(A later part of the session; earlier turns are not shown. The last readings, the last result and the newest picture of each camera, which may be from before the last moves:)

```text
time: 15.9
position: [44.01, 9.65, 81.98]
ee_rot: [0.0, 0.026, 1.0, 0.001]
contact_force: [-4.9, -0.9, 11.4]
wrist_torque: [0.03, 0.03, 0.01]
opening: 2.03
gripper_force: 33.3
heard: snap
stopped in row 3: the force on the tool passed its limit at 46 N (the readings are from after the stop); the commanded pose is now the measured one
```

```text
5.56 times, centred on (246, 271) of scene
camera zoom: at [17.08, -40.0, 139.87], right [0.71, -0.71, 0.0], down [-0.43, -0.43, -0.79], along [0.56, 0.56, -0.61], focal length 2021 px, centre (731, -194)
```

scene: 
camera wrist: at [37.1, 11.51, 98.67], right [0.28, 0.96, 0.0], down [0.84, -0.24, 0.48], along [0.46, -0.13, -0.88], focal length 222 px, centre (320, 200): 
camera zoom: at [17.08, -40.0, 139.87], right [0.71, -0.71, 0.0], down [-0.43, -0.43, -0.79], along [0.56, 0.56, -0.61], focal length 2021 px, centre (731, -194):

+ + +

Extract each line of the listing above, copying it word for word.

» **The result**:
(A later part of the session; earlier turns are not shown. The last readings, the last result and the newest picture of each camera, which may be from before the last moves:)

```text
time: 15.9
position: [44.01, 9.65, 81.98]
ee_rot: [0.0, 0.026, 1.0, 0.001]
contact_force: [-4.9, -0.9, 11.4]
wrist_torque: [0.03, 0.03, 0.01]
opening: 2.03
gripper_force: 33.3
heard: snap
stopped in row 3: the force on the tool passed its limit at 46 N (the readings are from after the stop); the commanded pose is now the measured one
```

```text
5.56 times, centred on (246, 271) of scene
camera zoom: at [17.08, -40.0, 139.87], right [0.71, -0.71, 0.0], down [-0.43, -0.43, -0.79], along [0.56, 0.56, -0.61], focal length 2021 px, centre (731, -194)
```

scene: 
camera wrist: at [37.1, 11.51, 98.67], right [0.28, 0.96, 0.0], down [0.84, -0.24, 0.48], along [0.46, -0.13, -0.88], focal length 222 px, centre (320, 200): 
camera zoom: at [17.08, -40.0, 139.87], right [0.71, -0.71, 0.0], down [-0.43, -0.43, -0.79], along [0.56, 0.56, -0.61], focal length 2021 px, centre (731, -194):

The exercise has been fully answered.